— Task requirements —
Report, word for word, every line of the material that contains "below".

======== Material

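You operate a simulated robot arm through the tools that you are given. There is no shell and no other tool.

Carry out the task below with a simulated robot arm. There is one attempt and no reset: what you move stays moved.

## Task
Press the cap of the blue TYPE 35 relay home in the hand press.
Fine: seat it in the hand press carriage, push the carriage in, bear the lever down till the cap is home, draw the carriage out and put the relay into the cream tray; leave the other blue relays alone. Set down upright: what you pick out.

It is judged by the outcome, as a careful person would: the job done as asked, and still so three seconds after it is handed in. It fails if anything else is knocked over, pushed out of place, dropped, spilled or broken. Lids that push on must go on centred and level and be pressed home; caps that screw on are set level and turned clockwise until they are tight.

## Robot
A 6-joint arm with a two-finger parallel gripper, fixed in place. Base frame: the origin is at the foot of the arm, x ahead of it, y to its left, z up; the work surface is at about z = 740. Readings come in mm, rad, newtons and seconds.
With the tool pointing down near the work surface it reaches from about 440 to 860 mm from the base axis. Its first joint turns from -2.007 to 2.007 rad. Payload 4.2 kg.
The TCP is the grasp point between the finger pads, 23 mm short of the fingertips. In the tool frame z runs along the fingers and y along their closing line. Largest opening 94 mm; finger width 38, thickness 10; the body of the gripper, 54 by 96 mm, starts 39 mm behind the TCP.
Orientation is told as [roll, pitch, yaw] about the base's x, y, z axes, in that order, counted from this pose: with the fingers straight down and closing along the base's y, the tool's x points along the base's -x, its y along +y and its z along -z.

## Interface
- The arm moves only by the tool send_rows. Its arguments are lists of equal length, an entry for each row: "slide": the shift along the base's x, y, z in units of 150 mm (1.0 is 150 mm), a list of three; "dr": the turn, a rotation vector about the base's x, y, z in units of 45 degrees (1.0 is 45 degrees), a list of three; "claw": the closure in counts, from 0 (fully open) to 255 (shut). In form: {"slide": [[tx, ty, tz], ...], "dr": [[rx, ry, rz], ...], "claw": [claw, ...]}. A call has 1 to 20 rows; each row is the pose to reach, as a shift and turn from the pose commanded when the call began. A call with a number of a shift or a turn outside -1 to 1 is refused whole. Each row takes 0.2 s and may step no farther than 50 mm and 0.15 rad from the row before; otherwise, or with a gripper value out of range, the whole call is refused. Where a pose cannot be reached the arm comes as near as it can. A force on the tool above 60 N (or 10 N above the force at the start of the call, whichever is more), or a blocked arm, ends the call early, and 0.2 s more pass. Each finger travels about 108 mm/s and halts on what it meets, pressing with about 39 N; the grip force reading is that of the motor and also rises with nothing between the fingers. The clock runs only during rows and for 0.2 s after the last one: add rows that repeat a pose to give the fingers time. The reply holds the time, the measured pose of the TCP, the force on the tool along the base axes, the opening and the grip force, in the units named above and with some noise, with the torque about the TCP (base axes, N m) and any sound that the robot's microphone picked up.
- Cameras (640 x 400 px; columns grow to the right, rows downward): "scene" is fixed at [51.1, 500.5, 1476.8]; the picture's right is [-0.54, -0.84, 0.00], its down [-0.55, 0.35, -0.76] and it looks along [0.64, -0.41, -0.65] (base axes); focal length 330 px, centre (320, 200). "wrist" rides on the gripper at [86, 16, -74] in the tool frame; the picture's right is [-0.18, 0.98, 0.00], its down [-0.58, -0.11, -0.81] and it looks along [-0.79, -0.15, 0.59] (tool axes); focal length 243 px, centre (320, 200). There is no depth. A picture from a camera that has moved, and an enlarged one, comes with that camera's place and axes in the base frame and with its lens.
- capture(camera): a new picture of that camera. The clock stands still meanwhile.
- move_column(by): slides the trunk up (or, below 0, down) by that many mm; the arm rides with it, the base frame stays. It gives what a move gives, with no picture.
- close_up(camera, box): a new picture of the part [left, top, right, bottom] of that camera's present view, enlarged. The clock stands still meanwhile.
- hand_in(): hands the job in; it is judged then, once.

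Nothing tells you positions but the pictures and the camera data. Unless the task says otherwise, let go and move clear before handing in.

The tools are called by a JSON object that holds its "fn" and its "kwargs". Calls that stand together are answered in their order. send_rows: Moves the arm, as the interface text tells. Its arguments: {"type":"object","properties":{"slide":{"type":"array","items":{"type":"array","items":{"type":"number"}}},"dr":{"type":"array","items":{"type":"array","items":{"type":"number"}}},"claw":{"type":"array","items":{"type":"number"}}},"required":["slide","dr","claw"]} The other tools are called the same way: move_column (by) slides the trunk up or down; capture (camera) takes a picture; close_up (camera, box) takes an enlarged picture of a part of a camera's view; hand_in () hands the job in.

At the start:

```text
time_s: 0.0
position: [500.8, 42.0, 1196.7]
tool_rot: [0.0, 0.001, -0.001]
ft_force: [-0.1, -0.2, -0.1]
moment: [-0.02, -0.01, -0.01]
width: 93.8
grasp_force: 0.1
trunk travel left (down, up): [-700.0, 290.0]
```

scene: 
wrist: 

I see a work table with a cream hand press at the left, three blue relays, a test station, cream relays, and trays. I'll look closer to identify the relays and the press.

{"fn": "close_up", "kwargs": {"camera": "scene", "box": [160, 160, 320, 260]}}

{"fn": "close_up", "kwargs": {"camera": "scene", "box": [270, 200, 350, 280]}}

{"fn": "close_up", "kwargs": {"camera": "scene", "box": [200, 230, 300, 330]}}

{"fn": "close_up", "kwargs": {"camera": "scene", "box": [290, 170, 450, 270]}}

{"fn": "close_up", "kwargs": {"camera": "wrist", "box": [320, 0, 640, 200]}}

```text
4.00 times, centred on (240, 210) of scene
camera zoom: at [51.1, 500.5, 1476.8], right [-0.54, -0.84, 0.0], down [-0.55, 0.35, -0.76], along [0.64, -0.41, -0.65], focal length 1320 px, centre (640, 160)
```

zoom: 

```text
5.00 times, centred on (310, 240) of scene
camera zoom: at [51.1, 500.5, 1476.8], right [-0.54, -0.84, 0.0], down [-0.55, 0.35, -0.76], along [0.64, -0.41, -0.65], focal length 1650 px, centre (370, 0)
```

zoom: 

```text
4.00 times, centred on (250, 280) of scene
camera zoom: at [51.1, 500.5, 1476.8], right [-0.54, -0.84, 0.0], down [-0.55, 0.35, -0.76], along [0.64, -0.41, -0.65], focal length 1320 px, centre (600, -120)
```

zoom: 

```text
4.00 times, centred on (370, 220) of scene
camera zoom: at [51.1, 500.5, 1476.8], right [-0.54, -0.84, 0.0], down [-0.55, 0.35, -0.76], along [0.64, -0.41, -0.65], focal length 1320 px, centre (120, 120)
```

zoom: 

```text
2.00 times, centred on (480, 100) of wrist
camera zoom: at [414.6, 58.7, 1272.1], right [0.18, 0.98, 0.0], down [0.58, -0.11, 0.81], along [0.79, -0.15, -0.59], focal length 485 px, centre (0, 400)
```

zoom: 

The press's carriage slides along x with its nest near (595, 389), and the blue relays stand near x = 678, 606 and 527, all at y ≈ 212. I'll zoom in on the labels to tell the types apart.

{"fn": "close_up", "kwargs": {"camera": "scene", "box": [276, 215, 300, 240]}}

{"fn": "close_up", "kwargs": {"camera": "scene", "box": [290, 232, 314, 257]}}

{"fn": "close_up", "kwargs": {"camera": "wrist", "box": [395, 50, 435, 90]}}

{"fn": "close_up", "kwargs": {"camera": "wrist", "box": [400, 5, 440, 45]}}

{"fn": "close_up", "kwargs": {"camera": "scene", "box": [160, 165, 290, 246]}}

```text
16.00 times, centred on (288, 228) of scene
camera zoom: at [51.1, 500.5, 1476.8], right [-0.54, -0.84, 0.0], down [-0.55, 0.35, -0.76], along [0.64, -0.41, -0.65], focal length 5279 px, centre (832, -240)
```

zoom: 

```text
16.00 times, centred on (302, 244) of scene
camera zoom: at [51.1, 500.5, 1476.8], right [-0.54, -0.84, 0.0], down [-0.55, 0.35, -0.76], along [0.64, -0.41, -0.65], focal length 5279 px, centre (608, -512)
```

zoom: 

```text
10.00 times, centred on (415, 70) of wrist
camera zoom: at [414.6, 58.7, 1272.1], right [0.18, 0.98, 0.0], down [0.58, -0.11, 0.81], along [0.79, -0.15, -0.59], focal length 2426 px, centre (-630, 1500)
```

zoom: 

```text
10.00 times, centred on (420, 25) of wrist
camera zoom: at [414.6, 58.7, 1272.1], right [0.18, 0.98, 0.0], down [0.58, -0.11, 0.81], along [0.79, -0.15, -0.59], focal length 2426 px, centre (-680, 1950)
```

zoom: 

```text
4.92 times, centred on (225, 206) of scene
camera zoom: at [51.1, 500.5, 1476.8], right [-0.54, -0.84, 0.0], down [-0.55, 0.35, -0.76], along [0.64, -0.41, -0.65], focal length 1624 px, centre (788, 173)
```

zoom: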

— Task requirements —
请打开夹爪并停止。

================

— Task output —
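Carry out the task below with a simulated robot arm. There is one attempt and no reset: what you move stays moved.
- move_column(by): slides the trunk up (or, below 0, down) by that many mm; the arm rides with it, the base frame stays. It gives what a move gives, with no picture.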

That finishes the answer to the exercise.